ANGKARANEWS.ID– Sebuah kisah pilu menerpa seorang anak yatim piatu di Desa Alue Krak Kayee, Kecamatan Langkahan, Kabupaten Aceh Utara. Muhammad Fauzur, yang tengah berjuang menghadapi persoalan hukum, justru menjadi korban pemerasan oleh orang yang seharusnya menjadi pelindungnya, seorang Geusyik (kepala desa) setempat yang berinisial WAN.
Bukannya mendapat pertolongan, Fauzur justru dijanjikan hukuman ringan oleh Geusyik WAN dengan imbalan uang sebesar Rp21 juta. Sang Geusyik berjanji hukuman penjara Fauzur hanya akan berlangsung selama enam bulan jika uang tersebut diserahkan.
Namun, janji itu ternyata palsu. Nasib berkata lain, Fauzur justru harus menjalani hukuman penjara selama 13,6 bulan. Uang Rp21 juta yang ia berikan pun lenyap tak berbekas, meninggalkan luka dan kekecewaan mendalam.
Kasus ini memantik reaksi keras dari berbagai pihak, termasuk Ketua Asosiasi Pemerhati Publik Indonesia (APPI) Aceh Utara. “Air mata kami menetes mendengar kisah ini. Seharusnya Geusyik menjadi pelindung, bukan pemangsa. Seorang anak yatim piatu, yang seharusnya dirangkul, malah diperas dengan kejam,” ujarnya dengan nada getir.

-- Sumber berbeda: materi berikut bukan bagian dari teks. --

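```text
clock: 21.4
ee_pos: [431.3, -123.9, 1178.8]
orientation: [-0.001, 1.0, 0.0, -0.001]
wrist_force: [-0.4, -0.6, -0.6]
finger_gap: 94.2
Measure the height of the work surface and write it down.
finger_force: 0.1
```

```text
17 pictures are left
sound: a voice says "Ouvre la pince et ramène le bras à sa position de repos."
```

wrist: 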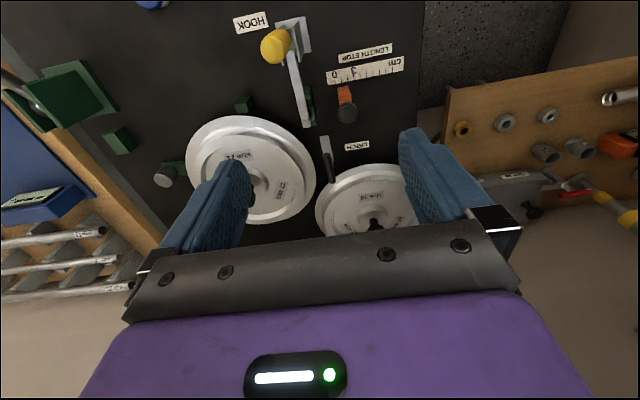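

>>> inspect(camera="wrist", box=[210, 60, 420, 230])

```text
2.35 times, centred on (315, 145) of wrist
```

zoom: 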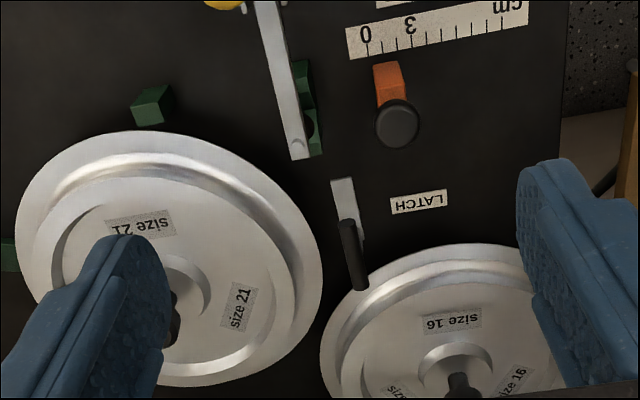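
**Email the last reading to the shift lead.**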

Ia menegaskan komitmen organisasinya untuk mengawal kasus ini hingga ke ranah hukum jika uang tersebut tidak segera dikembalikan. “Kami tidak akan tinggal diam. Kezaliman ini harus dibayar. Anak yatim itu punya hak untuk hidup bermartabat, bukan untuk dipermainkan oleh orang yang punya jabatan,” tegasnya.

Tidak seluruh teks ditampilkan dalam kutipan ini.